Memang beliau keterlaluan puasanya. Tidak pernah punya kerudung atau jilbab, baju dan jarit, lebih dari tiga helai. Kami selalu mengoleh-olehinya bermacam-macam pakaian, tapi besoknya selalu sudah dipakai oleh tetangga sana sini. Ibu rajin keliling kampung bertamu ke penduduk yang miskin, menanyakan bagaimana makan dan pakaian anak-anak mereka, sekolahnya anak-anak mereka dan berbagai keperluan sehari-harinya. Kakak dan adik saya yang mengurusi Sekolah sering mendapat perintah untuk memberi keringanan biaya kepada ini itu. Sekian kali saya diajak bertamu ke rumah gubug tetangga jauh dan minta supaya saya bangunkan rumah meskipun kecil dan sederhana.
Penghuni rumah kami bergelombang keluar masuk antara 30 sd 40 orang. Termasuk Guru-guru Sekolah dan anak-anak yatim.

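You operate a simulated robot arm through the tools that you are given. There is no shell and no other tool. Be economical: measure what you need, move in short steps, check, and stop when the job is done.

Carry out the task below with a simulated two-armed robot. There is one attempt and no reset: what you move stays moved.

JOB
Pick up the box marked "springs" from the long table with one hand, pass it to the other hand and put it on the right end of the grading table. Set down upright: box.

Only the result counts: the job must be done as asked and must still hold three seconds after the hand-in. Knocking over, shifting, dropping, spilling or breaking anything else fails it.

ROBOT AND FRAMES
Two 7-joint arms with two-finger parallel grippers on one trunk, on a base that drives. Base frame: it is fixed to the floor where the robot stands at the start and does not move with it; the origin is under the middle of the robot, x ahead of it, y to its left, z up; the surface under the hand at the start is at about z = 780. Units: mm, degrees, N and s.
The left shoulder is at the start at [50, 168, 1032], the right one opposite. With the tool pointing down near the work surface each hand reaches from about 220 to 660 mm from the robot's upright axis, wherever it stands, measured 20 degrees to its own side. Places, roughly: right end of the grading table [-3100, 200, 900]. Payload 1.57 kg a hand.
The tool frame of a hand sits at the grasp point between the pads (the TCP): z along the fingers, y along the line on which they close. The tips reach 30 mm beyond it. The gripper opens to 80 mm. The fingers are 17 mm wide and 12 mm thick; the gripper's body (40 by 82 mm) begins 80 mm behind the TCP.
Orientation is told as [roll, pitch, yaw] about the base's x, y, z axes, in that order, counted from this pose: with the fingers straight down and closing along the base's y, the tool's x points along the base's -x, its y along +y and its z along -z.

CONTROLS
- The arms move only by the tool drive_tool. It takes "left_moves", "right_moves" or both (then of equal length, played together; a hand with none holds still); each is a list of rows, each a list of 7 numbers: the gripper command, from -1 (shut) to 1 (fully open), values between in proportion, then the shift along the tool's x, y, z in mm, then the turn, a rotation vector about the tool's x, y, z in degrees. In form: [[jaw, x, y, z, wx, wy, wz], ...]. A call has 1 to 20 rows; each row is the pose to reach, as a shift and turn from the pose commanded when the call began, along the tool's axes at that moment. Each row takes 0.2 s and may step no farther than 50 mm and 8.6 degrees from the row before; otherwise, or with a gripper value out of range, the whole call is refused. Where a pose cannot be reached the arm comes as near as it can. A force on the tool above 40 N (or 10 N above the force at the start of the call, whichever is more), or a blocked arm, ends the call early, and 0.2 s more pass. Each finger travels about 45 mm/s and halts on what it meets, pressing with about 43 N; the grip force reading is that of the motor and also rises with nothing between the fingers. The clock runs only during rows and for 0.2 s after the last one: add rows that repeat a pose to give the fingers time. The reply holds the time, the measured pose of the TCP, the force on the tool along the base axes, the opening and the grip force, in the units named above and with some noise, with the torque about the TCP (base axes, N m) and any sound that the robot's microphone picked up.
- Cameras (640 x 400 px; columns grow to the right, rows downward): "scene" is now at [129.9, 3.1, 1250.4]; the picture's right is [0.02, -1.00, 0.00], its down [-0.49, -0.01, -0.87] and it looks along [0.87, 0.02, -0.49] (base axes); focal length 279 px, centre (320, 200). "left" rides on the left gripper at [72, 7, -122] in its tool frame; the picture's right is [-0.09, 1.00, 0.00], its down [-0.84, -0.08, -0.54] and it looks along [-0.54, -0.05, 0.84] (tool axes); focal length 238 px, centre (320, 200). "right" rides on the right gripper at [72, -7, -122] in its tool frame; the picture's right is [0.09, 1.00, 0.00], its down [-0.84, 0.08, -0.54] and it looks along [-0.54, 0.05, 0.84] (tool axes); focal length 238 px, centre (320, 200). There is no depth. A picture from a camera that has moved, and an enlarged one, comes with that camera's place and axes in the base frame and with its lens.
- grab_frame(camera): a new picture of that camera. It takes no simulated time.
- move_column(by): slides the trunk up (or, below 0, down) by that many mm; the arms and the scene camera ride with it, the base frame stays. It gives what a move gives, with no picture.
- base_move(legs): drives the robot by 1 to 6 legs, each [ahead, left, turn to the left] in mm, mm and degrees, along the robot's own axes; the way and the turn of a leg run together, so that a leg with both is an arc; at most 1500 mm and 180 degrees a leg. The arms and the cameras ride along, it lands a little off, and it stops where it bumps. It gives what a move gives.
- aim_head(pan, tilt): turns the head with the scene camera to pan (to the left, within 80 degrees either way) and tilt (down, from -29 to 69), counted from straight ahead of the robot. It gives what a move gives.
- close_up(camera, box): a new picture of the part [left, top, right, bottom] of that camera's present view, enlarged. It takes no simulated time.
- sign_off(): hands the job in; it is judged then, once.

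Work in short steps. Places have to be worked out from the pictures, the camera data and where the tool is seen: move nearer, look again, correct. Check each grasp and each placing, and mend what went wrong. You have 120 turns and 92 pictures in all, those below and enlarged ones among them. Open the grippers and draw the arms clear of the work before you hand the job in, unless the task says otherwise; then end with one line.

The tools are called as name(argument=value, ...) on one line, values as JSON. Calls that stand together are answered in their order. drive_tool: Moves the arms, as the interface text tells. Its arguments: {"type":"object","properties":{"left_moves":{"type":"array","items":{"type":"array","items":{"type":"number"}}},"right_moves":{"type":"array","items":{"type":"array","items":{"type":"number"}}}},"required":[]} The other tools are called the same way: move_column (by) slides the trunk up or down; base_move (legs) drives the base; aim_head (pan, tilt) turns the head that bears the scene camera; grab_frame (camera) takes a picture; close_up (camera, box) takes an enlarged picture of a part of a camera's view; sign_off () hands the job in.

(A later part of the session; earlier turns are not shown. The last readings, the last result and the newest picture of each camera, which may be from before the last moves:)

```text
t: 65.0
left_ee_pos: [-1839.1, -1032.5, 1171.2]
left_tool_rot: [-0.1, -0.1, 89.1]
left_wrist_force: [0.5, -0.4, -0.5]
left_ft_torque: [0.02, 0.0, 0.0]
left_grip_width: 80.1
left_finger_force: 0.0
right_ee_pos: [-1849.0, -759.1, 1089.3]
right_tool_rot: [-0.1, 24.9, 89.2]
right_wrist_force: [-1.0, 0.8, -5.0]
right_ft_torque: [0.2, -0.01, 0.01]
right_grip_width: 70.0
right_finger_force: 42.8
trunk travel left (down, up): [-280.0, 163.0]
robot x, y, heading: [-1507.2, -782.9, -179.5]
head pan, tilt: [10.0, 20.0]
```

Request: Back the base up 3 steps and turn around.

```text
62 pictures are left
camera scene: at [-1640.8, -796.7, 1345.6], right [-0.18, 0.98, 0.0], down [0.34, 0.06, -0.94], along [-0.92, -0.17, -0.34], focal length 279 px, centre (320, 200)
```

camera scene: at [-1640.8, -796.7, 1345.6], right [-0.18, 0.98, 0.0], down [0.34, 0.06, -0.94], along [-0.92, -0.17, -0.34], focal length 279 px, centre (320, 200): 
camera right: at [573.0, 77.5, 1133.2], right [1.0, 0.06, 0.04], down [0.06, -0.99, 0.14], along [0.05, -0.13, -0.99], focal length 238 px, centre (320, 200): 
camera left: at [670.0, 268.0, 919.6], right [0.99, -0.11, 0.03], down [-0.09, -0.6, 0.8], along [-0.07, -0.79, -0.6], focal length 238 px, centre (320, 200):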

Ayah menyekolahkan mereka, mendirikan rumah-rumah sederhana mereka, dan mengupayakan pekerjaan mereka.
Sebagaimana lazimnya manusia, ada sejumlah anak asuh Ayah Ibu yang berkhianat. Ayah tidak pernah punya tema bahwa ia dikhianati, difitnah, disantet atau dibunuh. Beliau mengerjakan saja yang menurut beliau wajib dikerjakan: membangun Sekolah, Kooperasi Desa, menyediakan fasilitas-fasilitas olahraga, media-media informasi, kesenian Hadrah, drumband dan apa saja yang beliau mampu. Ibu banyak difitnah luar biasa, dan kami memerlukan maraton berpuluh-puluh kilometer untuk sanggup memaafkan — sementara Ibu cukup satu langkah untuk pasti memaafkan siapapun saja yang menganiaya beliau.
Saya menempuh kehidupan dengan sangat dipengaruhi oleh Ibu dan Ayah. Juga kami semua 15 bersaudara. Sejak kecil saya menjalani puasa, di dalam atau di luar Ramadlan, Senin Kamis cara Kanjeng Nabi atau puasa Daud. Bahkan saya memperluas lelaku nilai, prinsip, ilmu dan metoda puasa ke semua ranah kehidupan: sosial budaya, karier, pendidikan, politik dan relatif semua wilayah.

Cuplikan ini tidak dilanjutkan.